El tercer diálogo serio que ha de entablarse en Israel es el diálogo entre Occidente y Oriente. Un diálogo dentro de un Israel dividido en judíos orientales y judíos occidentales, y al que se una el diálogo entre Israel y el mundo árabe de la zona, en especial, con los palestinos y los jordanos. Estos dos diálogos están relacionados entre sí. Parte de los judíos orientales, sobre todo los tradicionalistas, tienden últimamente a aislarse en sus propios enclaves culturales, llevados por la sensación de que la cultura oficial les desprecia y les ve sólo como un fenómeno del folclore. De ahí precisamente la necesidad urgente de que los judíos con una clara orientación occidental tengan que abrir más su corazón al Oriente, y hacer el enorme esfuerzo de asimilar dentro del entramado de su identidad cultural algunos de los buenos y acertados códigos procedentes de Oriente.

La posibilidad de que Israel desarrolle auténticas relaciones con países totalitarios como Irak, Arabia Saudí o las monarquías del golfo Pérsico, es sin duda pequeña y limitada. Sin embargo, Israel podría, si quisiera, entablar relaciones basadas en la confianza y la cooperación con el círculo que le rodea, con los palestinos y con los jordanos, a los que la convivencia con los israelíes durante los últimos 30 años, a pesar de ser difícil y complicada, les ha acercado mucho a la geografía y a la lengua de los judíos. La puesta en marcha de un osado Plan Marshall, por el que Israel cooperase con otras naciones, podría ayudar muchísimo a la creación de un núcleo fuerte del que surgiera una comunidad de tres países con el nombre de Isfalur, cuyas siglas nos remiten a Israel y a los nombres árabes de Falastin (Palestina) y Urdún (Jordania). Esta comunidad podría así servir de base estable y fuerte, capaz de resistir los posibles cambios drásticos que nos deparase el futuro.

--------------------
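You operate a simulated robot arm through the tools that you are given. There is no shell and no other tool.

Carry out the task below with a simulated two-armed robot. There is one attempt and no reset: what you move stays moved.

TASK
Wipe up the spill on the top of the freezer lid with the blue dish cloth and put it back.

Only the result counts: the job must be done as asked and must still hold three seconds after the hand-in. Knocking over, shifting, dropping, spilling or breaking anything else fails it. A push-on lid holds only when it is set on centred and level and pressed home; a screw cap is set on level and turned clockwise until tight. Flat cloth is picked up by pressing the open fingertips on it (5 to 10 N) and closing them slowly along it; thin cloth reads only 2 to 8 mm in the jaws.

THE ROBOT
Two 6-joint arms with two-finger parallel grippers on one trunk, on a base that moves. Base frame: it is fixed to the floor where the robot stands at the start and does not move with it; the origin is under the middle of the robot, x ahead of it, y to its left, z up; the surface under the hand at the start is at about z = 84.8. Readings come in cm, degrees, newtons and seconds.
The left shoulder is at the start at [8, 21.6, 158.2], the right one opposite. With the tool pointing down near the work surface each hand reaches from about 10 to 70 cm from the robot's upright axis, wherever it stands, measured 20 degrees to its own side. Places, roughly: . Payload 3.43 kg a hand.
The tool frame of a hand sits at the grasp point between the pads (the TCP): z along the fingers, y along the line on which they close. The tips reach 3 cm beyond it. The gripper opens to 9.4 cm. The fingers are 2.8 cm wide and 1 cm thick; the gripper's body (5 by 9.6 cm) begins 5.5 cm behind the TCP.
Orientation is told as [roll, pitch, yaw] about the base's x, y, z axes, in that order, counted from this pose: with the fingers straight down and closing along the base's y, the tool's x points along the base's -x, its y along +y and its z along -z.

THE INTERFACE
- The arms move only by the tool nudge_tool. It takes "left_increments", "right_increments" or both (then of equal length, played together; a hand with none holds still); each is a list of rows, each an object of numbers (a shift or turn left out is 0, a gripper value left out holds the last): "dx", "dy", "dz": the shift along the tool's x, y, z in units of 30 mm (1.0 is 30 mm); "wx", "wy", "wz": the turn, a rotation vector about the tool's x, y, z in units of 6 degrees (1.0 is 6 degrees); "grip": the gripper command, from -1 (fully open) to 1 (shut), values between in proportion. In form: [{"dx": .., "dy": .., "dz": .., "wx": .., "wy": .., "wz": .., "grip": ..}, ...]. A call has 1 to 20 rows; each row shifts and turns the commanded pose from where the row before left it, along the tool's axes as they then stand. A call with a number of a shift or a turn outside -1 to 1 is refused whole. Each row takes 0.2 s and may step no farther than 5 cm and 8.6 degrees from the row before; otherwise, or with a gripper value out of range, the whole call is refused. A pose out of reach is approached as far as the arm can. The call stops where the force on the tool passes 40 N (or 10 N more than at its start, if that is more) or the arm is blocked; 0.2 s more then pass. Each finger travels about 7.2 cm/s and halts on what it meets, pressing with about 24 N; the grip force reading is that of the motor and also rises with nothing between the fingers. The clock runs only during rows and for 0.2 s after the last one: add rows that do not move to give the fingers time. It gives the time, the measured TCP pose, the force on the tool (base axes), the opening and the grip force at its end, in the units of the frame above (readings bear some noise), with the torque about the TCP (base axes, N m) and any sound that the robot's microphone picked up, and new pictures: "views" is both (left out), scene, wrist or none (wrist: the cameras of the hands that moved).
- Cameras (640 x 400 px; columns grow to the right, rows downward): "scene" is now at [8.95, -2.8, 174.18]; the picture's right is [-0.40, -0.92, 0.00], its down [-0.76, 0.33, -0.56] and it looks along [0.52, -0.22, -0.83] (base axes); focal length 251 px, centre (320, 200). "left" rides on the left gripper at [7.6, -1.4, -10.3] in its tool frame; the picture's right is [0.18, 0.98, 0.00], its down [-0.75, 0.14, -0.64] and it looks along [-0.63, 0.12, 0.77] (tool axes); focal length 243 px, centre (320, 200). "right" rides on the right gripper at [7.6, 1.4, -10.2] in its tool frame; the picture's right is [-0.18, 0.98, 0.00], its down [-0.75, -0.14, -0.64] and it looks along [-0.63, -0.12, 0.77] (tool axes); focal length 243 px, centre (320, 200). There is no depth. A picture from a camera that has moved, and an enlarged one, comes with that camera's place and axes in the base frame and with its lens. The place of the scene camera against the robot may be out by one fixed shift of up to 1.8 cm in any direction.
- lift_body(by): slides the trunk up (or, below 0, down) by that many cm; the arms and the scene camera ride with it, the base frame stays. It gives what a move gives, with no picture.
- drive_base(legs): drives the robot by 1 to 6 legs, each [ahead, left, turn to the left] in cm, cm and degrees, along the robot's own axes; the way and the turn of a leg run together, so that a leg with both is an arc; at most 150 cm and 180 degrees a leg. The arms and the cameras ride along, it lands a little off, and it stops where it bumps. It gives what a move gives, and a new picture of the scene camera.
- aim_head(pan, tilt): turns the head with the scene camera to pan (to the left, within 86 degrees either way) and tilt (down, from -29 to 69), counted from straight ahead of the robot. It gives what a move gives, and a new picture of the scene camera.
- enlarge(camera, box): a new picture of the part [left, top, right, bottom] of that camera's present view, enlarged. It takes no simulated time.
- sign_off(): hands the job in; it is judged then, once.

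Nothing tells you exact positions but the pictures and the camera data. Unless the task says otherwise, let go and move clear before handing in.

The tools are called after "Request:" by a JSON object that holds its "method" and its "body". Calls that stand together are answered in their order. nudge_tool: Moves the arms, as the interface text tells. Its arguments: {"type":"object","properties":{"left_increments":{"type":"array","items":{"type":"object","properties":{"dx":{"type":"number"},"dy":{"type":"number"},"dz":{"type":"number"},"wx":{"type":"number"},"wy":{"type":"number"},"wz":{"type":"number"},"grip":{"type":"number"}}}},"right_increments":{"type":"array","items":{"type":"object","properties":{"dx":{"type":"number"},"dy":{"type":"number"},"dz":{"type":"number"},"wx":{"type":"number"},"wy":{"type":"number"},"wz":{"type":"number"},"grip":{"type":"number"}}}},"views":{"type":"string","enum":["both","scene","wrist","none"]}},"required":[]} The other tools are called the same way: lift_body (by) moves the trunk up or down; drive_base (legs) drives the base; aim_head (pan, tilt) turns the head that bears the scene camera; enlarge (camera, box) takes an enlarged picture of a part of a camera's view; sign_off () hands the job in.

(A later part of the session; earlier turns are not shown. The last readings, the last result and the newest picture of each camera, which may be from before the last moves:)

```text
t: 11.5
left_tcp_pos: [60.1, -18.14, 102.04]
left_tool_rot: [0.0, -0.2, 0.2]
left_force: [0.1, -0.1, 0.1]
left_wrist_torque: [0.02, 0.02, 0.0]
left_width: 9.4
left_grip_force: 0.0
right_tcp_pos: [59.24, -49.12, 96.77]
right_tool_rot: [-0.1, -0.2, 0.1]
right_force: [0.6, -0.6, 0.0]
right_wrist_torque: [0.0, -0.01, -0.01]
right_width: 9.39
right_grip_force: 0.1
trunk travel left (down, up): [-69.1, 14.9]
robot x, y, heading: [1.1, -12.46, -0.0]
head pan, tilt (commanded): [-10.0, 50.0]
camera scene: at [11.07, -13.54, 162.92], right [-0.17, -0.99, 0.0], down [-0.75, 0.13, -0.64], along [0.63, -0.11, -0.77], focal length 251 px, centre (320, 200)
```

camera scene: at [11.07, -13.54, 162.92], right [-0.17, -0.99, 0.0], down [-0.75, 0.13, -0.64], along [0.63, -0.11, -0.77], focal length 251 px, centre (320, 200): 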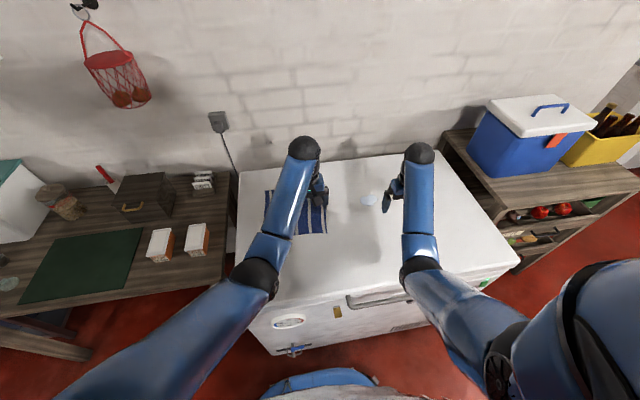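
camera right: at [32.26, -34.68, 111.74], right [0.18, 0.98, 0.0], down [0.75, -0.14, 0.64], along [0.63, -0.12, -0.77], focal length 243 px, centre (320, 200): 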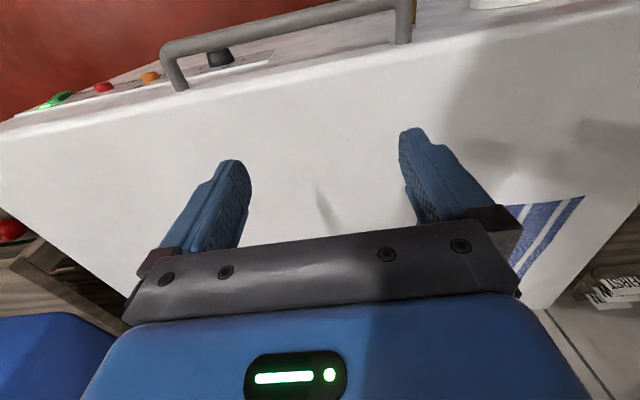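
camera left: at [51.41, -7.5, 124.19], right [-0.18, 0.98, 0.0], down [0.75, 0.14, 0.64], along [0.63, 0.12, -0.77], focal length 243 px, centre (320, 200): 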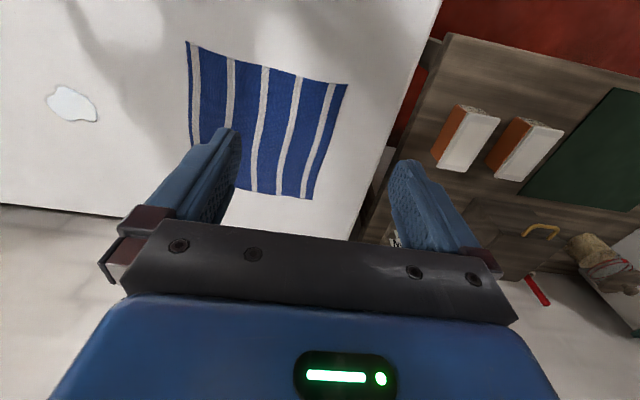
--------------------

El cuarto diálogo que hay que iniciar es el diálogo entre los israelíes y los judíos de la Diáspora, para que su relación ya no se base en las donaciones y en el apoyo político, sino en dos elementos nuevos. El primero sería la introducción del hebreo como la segunda lengua de los judíos, para la que la relación entre los israelíes y los judíos de la Diáspora fuese más profunda desde el punto de vista cultural, gracias a un conocimiento y a una participación más personal de éstos en la experiencia vital israelí. El segundo elemento sería la realización de un proyecto en común entre israelíes y judíos para materializar de verdad el mandato bíblico de ser «luz a las naciones». Con este fin, se podría crear un batallón de estudio (al estilo del batallón de la paz creado por Kennedy a principios de los sesenta), el cual estaría constituido por profesores de todas las ramas, que viajarían al Tercer Mundo para elevar el nivel de conocimientos tecnológicos de los estudiantes del mundo subdesarrollado, ya que, en mi opinión, éste será uno de los problemas más graves y complicados con el que nos enfrentaremos el siglo que viene.

En uno de los anuncios que se publica últimamente en los periódicos acerca de la celebración de los 50 años del Estado de Israel, aparece, no se sabe si en serio o en broma, el siguiente lema: «Israel en su año 50º, el Estado número 51 de los Estados Unidos». Si ésta va a ser la orientación que se va a seguir en los próximos 50 años, entonces estoy seguro de que no llegaremos a celebrar los 100 años del Estado de Israel. Un Israel que se convierta en el Estado número 51 de los Estados Unidos no sólo acabará siendo expulsado por los vecinos de la zona, sino que perderá su identidad, su carácter exclusivo y su judaicidad. Por eso precisamente el pueblo norteamericano, que no desea tener una especie de apéndice problemático y extraño a miles de kilómetros de sus fronteras, y al que constantemente ha de defender de sus enemigos, tiene ahora que ayudar, tras el fin de la crisis del Golfo, a la culminación del proceso de paz, del que ya se ha realizado el 80%, para que Israel se convierta en un amigo aceptado entre sus vecinos y no siga siendo un pariente irritado, problemático y aislado.